Sam Bankman-Fried was trying to avoid accountability for fraud.
But today in the House Financial Services Committee hearing — in her typical style — Alexandria laid out the facts.
To catch you up: Samuel Bankman-Fried is the founder and former CEO of FTX, a cryptocurrency exchange that filed for bankruptcy last month. Bankman-Fried faces eight criminal charges, including wire fraud, lying to investors, and conspiring to defraud the U.S. by violating campaign finance laws. He was scheduled to stand before Congress today for questioning about the multi-billion dollar collapse of FTX, but was arrested in the Bahamas last night.
The House Financial Services Committee held the hearing today without him. Alexandria asked acting FTX CEO John J. Ray III about the timeline of events — including the timing of Bankman-Fried’s arrest just before congressional questioning, and a curious 25.5 hour period when Bahamian FTX customers were able to withdraw their money from the sinking business. Over the course of four hours, Ray described the downfall of FTX as a case of “old-fashioned embezzlement.”

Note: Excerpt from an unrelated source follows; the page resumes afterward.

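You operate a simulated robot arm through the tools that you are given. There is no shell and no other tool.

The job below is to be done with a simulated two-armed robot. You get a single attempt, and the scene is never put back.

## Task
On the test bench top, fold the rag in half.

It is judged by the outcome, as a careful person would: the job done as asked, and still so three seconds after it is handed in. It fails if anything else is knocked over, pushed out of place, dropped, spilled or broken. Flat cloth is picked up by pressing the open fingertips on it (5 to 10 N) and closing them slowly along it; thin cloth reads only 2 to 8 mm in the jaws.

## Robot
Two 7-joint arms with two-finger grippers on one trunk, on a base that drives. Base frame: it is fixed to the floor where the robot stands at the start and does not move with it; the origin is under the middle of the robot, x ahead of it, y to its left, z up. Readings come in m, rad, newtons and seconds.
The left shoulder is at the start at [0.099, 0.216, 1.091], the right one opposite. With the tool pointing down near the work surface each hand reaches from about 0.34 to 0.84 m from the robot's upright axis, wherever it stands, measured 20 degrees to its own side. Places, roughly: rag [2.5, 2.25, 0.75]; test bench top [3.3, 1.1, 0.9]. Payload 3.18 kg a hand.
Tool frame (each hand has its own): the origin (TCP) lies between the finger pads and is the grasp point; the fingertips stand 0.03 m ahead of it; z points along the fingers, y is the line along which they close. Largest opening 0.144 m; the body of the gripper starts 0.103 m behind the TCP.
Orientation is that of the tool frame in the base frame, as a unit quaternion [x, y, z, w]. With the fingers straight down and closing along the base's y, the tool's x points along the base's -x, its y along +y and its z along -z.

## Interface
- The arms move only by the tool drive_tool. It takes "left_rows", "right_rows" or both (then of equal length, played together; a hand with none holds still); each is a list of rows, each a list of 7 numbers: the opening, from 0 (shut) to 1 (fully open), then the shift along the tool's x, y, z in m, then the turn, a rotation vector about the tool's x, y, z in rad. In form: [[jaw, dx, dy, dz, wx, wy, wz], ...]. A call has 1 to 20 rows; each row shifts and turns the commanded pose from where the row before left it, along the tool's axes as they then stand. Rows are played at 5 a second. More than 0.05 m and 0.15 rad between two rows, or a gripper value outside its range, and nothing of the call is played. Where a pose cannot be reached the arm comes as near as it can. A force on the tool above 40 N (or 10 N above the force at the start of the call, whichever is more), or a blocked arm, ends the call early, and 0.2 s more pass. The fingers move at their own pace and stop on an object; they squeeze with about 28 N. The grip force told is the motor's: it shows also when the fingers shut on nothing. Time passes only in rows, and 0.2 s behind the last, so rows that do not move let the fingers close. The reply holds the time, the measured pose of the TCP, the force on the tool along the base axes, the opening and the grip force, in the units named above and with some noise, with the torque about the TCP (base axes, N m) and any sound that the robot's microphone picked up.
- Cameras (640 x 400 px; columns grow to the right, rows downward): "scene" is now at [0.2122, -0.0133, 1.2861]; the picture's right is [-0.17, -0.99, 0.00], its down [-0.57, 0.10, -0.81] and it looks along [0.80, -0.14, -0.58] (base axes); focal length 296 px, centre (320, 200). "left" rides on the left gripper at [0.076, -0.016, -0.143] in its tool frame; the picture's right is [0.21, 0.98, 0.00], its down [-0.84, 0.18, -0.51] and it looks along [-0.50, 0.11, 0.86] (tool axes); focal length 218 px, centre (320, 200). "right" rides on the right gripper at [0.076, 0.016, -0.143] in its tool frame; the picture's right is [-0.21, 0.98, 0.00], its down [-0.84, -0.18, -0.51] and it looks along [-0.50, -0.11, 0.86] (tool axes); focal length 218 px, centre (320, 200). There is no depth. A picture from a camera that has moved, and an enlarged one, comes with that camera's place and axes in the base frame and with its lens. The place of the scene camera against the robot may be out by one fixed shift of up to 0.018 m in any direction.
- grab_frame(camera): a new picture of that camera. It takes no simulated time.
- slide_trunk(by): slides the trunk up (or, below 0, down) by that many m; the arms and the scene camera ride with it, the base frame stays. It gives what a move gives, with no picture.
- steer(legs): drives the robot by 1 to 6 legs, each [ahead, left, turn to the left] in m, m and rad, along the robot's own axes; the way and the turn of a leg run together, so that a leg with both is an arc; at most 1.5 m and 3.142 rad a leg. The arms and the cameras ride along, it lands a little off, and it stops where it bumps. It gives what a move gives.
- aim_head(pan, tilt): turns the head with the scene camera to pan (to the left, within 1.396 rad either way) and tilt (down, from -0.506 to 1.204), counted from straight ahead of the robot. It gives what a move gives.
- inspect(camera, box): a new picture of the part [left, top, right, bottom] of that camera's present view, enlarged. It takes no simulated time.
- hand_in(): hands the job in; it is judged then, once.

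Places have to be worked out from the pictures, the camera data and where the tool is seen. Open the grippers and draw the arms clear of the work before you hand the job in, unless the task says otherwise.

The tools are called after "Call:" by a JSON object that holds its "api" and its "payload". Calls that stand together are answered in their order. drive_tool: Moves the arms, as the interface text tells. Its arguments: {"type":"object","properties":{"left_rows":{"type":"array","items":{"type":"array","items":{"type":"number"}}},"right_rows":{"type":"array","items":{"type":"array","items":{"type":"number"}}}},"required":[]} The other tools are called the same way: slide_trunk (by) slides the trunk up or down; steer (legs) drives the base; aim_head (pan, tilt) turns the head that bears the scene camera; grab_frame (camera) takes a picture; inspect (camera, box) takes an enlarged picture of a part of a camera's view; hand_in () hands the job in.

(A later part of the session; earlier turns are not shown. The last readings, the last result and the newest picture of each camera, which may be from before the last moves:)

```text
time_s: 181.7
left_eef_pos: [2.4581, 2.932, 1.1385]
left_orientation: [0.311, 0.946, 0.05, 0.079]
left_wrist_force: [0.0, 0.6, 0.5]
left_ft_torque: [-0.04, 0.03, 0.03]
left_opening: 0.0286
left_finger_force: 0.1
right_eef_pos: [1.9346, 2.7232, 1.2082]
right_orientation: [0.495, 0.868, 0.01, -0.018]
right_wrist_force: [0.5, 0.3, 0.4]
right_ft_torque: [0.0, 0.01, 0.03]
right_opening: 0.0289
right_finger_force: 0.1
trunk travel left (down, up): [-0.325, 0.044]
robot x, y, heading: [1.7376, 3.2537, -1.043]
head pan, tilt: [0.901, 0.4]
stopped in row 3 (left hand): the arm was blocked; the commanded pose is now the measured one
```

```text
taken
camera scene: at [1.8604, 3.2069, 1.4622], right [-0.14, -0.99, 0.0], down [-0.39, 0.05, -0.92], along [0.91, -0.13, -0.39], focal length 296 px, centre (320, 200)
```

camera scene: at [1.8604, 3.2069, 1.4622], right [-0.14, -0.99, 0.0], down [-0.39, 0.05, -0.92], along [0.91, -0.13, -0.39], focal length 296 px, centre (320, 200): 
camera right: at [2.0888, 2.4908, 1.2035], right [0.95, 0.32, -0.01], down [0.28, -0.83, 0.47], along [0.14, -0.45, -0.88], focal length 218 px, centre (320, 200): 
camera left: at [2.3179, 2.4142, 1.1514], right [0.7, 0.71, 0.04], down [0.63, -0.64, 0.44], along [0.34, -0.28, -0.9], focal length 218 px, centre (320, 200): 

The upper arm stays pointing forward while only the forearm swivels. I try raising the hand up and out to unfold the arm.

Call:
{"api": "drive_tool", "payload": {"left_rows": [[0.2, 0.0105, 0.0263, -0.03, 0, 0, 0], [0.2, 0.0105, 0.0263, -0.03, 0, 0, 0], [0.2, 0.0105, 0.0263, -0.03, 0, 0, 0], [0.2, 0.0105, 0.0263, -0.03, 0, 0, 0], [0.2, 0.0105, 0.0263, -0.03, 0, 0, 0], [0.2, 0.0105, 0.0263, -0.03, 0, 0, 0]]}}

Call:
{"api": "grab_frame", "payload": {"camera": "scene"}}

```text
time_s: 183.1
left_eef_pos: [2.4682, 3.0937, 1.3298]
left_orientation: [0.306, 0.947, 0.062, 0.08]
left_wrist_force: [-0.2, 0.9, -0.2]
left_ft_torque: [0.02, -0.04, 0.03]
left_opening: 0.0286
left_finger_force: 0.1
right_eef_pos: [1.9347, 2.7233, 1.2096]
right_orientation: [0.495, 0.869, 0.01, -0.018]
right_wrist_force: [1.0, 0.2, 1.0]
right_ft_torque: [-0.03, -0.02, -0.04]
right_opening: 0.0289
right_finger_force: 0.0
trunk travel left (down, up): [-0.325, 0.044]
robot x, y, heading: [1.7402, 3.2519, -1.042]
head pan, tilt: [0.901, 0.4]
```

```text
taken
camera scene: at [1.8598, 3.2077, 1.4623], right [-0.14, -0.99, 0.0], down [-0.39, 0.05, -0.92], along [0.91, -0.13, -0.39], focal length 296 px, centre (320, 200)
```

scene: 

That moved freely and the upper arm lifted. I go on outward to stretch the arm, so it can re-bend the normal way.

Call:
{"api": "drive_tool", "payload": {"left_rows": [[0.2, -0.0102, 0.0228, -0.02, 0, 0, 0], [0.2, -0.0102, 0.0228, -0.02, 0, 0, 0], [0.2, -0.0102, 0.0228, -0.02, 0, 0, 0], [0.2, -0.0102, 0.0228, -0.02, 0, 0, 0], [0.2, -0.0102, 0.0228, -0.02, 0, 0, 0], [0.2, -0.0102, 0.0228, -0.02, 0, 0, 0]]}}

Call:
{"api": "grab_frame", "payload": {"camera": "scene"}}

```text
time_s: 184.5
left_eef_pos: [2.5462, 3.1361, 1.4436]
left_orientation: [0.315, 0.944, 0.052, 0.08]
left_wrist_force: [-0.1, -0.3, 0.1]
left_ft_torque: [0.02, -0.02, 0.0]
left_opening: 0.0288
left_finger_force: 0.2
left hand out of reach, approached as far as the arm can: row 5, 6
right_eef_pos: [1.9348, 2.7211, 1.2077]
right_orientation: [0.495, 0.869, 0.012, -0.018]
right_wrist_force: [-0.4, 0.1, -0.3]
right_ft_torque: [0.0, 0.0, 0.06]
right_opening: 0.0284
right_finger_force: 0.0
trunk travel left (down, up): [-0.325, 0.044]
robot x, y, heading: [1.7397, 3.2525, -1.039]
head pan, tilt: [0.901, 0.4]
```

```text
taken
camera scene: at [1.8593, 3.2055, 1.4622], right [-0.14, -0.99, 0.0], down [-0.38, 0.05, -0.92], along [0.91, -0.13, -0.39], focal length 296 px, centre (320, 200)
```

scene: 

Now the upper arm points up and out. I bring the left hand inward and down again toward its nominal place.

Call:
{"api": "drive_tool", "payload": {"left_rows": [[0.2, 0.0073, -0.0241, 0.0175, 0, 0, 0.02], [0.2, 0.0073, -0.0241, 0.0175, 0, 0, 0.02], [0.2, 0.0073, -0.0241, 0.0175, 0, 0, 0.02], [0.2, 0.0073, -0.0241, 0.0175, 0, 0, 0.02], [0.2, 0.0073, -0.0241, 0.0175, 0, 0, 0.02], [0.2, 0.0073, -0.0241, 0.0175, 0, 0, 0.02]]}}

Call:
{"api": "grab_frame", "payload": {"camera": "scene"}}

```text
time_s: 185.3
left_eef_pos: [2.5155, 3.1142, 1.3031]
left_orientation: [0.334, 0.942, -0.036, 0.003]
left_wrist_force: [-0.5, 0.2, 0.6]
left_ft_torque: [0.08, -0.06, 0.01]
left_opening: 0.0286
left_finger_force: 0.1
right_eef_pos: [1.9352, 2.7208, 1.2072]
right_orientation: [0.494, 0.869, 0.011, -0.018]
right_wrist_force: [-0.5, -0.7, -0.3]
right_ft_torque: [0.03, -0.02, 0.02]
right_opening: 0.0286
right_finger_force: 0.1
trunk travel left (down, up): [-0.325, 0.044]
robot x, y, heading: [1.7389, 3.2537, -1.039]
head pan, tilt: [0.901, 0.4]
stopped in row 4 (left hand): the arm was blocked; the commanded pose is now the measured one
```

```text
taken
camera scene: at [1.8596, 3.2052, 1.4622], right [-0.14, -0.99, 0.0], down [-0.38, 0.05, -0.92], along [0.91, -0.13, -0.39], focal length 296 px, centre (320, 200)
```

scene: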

Federal prosecutors also said in a newly filed letter to the judge that Bankman-Fried defrauded FTX customers “by misappropriating funds for his personal use…including to make tens of millions of dollars of political contributions,” and violated campaign finance laws, “by causing political contributions to candidates and committees associated with both major political parties to be made in the names of co-conspirators, when in fact those contributions were funded by Alameda Research with misappropriated customer funds.”1
Let’s be clear: Bankman-Fried made fraudulent contributions to both major political parties, he was coming for our entire system. He said himself in recent interviews that he was a major Republican funder, and that he relied on dark money methods for his GOP funding because he didn’t want the media finding out. In fact, Bankman-Fried said he was secretly “the third-biggest Republican donor” if you count dark money.2
This is just the latest example of why our campaign finance laws are broken and why Alexandria has routinely called on the Democratic party to shift toward everyday, small-dollar, diverse sources of funding.3
Unlike most politicians, Alexandria rejects all corporate money and relies entirely on grassroots support, the vast majority being small-dollar donations that average between $16-19. As she has said, “the influence [dark money] has is absolutely atrocious.”
Alexandria also refuses to take meetings with lobbyists or curry favor with billionaires. This is so she can legislate and operate independently from our corrupting system of campaign finance and revolving-door politics. Moments like today demonstrate why that’s so important.
Our movement must continue to shine a light on dark money to get corporate, corrupt interests out of politics once and for all.